§ Short exercise: Exactly repeat the material, dropping every picture from the copy.

§ Supplied material:
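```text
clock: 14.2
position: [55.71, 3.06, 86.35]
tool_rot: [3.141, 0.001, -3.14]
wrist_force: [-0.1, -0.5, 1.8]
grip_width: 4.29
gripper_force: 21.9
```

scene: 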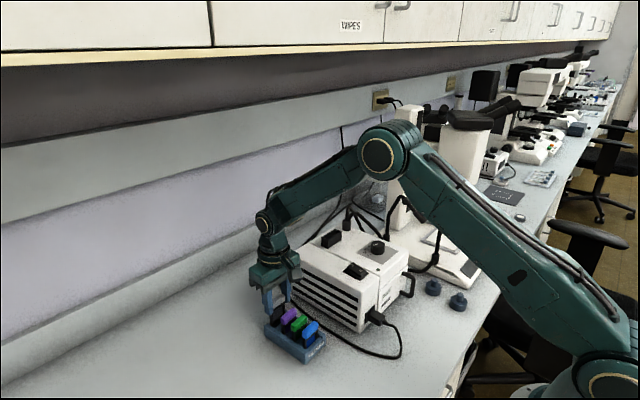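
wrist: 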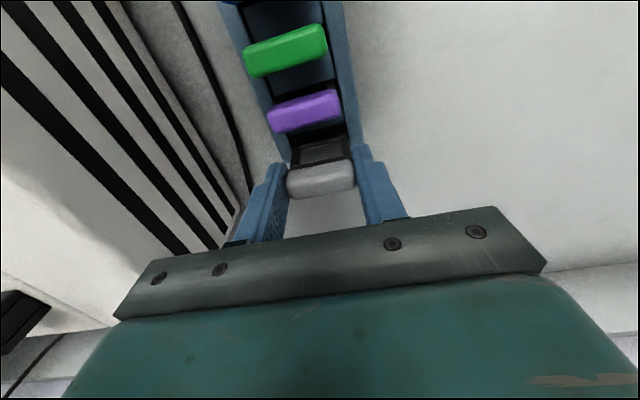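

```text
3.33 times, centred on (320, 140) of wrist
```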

§ Exercise result:
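```text
clock: 14.2
position: [55.71, 3.06, 86.35]
tool_rot: [3.141, 0.001, -3.14]
wrist_force: [-0.1, -0.5, 1.8]
grip_width: 4.29
gripper_force: 21.9
```

scene: 
wrist: 

```text
3.33 times, centred on (320, 140) of wrist
```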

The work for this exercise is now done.